DATA SEGMENT.
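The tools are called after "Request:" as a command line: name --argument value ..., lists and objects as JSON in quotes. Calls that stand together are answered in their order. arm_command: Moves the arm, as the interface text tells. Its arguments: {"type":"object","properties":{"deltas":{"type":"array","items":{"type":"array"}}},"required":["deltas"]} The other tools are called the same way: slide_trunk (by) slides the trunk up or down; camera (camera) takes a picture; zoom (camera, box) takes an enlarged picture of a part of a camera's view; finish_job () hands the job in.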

TASK DETAILS. Copy the whole quoted passage, the one that starts with "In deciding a".

QUOTED PASSAGE.
In deciding a Rule 12(b)(6) motion, the Court can consider the complaint, any attachments thereto, and documents referenced in the complaint that are central to the plaintiff's claims. Bogie v. Rosenberg, 705 F.3d 603, 609 (7th Cir. 2013). The Court must again accept all well-pleaded facts as true and draw all reasonable inferences in favor of the plaintiff. Zahn v. N. Am. Power & Gas, LLC, 815 F.3d 1082, 1087 (7th Cir. 2016). Although a complaint does not need to include detailed factual allegations to survive dismissal, it does require "more than labels and conclusions, and a formulaic recitation of the elements of a cause of action will not do." Bonnstetter v. City of Chi., 811 F.3d 969, 973 (7th Cir. 2016) (quoting Bell Atlantic Corp. v. Twombly, 550 U.S. 544, 555 (2007)). A complaint must contain sufficient factual matter, accepted as true, to state a claim to relief that is plausible on its face. Twombly, 550 U.S. at 555. "A claim has facial plausibility when the plaintiff pleads enough factual content that allows the court to draw the reasonable inference that defendant is liable for the misconduct alleged." Ashcroft v. Iqbal, 556 U.S. 662, 678 (2009).

ANALYSIS

I. Personal Jurisdiction

ADA Donohoo first argues that this Court lacks personal jurisdiction over her. (R. 29, Mot. at 1.) She argues that even accepting Plaintiff's allegations as true, her "sole contact with Illinois and with [Plaintiff] is that she initiated a criminal action against him in Wisconsin, and in initiating the criminal action, used evidence unlawfully seized in Illinois by Illinois police officers." (R. 41, Reply at 5.) In her view, this type of conduct "does not rise to the level of minimum contacts necessary for the court to exercise personal jurisdiction over [her]." (Id.) Plaintiff, by contrast, believes that these limited contacts are sufficient to give this Court personal jurisdiction over ADA Donohoo. (R. 39, Resp. at 3-4, 6.)

TASK OUTPUT.
In deciding a Rule 12(b)(6) motion, the Court can consider the complaint, any attachments thereto, and documents referenced in the complaint that are central to the plaintiff's claims. Bogie v. Rosenberg, 705 F.3d 603, 609 (7th Cir. 2013). The Court must again accept all well-pleaded facts as true and draw all reasonable inferences in favor of the plaintiff. Zahn v. N. Am. Power & Gas, LLC, 815 F.3d 1082, 1087 (7th Cir. 2016). Although a complaint does not need to include detailed factual allegations to survive dismissal, it does require "more than labels and conclusions, and a formulaic recitation of the elements of a cause of action will not do." Bonnstetter v. City of Chi., 811 F.3d 969, 973 (7th Cir. 2016) (quoting Bell Atlantic Corp. v. Twombly, 550 U.S. 544, 555 (2007)). A complaint must contain sufficient factual matter, accepted as true, to state a claim to relief that is plausible on its face. Twombly, 550 U.S. at 555. "A claim has facial plausibility when the plaintiff pleads enough factual content that allows the court to draw the reasonable inference that defendant is liable for the misconduct alleged." Ashcroft v. Iqbal, 556 U.S. 662, 678 (2009).

ANALYSIS

I. Personal Jurisdiction

ADA Donohoo first argues that this Court lacks personal jurisdiction over her. (R. 29, Mot. at 1.) She argues that even accepting Plaintiff's allegations as true, her "sole contact with Illinois and with [Plaintiff] is that she initiated a criminal action against him in Wisconsin, and in initiating the criminal action, used evidence unlawfully seized in Illinois by Illinois police officers." (R. 41, Reply at 5.) In her view, this type of conduct "does not rise to the level of minimum contacts necessary for the court to exercise personal jurisdiction over [her]." (Id.) Plaintiff, by contrast, believes that these limited contacts are sufficient to give this Court personal jurisdiction over ADA Donohoo. (R. 39, Resp. at 3-4, 6.)